▶ _Document_

— Start —

Founded in Oakland, California by Huey P. Newton and Bobby Seale in 1966, the Black Panther Party for Self-Defense organized and empowered Black men and women to resist systemic racism and police brutality by confronting law enforcement, advocating for policy change, providing essential services to Black communities, and (where possible) embracing the right to publicly bear arms. The Party soon became a popular organization with chapters in several major American cities. At its peak, membership approached 2,000 by the late 1960s, prompting fear-mongering coverage from the white mainstream media and outright attacks by the Federal Bureau of Investigations. By 1969, FBI director J. Edgar Hoover had identified the Panthers as the greatest internal threat to the country.(2) The same year, twenty-one members of the Panthers’ New York chapter, one of the country’s largest and most active, were arrested and indicted for conspiring to bomb the Brooklyn Botanical Garden, police stations, and department stores—a charge based on the claims of three paid informants.(3) The Committee to Defend the Panthers was formed predominantly by white activists to fundraise for the accused members’ legal expenses, including a $100,000 bail set for each prisoner. However, most of the accused remained in jail until the group was finally acquitted in 1971.(4)
In 1970 Ringgold created a poster she hoped the Committee would sell as part of their fundraising campaign. Collaged from cut-and-pasted colored paper, the poster was the first of several Ringgold would go on to produce in the early seventies. From the beginning of this series, Ringgold exhibited her prowess as both graphic designer and artist, deploying text and figuration as equally powerful expressions of her call to action. In the first poster, the shape of a Black, disembodied head seems to leap from the surface of the red ground. Animating this movement, the words “defend the panthers” form concentric arches around the face. The head reappears in profile as silhouettes to its left and right. Most dizzying are the eyes, asymmetrically colored in red, green, gray, and black. The entire design—as well as subsequent posters—are limited to this selective palette, drawing from the Pan-African flag associated with Black liberation. Below the head and its framing text is the dual slogan “free all political prisoners/ all power to the people.”

— End —

▶ _Written problem_
Reproduce the entire document without changes.

▶ _Data lines_
— Start —

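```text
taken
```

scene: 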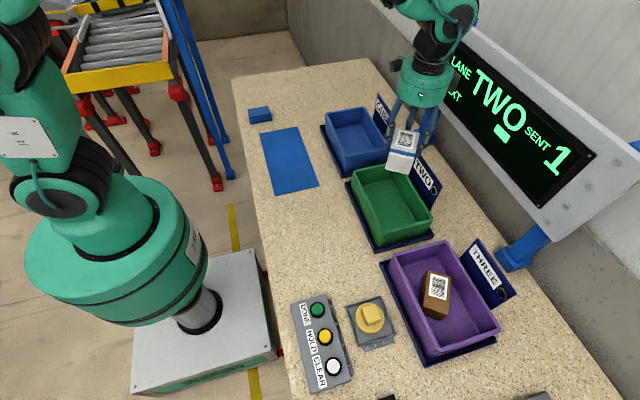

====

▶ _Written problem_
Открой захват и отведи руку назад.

— End —

▶ _Solution to this task_
Founded in Oakland, California by Huey P. Newton and Bobby Seale in 1966, the Black Panther Party for Self-Defense organized and empowered Black men and women to resist systemic racism and police brutality by confronting law enforcement, advocating for policy change, providing essential services to Black communities, and (where possible) embracing the right to publicly bear arms. The Party soon became a popular organization with chapters in several major American cities. At its peak, membership approached 2,000 by the late 1960s, prompting fear-mongering coverage from the white mainstream media and outright attacks by the Federal Bureau of Investigations. By 1969, FBI director J. Edgar Hoover had identified the Panthers as the greatest internal threat to the country.(2) The same year, twenty-one members of the Panthers’ New York chapter, one of the country’s largest and most active, were arrested and indicted for conspiring to bomb the Brooklyn Botanical Garden, police stations, and department stores—a charge based on the claims of three paid informants.(3) The Committee to Defend the Panthers was formed predominantly by white activists to fundraise for the accused members’ legal expenses, including a $100,000 bail set for each prisoner. However, most of the accused remained in jail until the group was finally acquitted in 1971.(4)
In 1970 Ringgold created a poster she hoped the Committee would sell as part of their fundraising campaign. Collaged from cut-and-pasted colored paper, the poster was the first of several Ringgold would go on to produce in the early seventies. From the beginning of this series, Ringgold exhibited her prowess as both graphic designer and artist, deploying text and figuration as equally powerful expressions of her call to action. In the first poster, the shape of a Black, disembodied head seems to leap from the surface of the red ground. Animating this movement, the words “defend the panthers” form concentric arches around the face. The head reappears in profile as silhouettes to its left and right. Most dizzying are the eyes, asymmetrically colored in red, green, gray, and black. The entire design—as well as subsequent posters—are limited to this selective palette, drawing from the Pan-African flag associated with Black liberation. Below the head and its framing text is the dual slogan “free all political prisoners/ all power to the people.”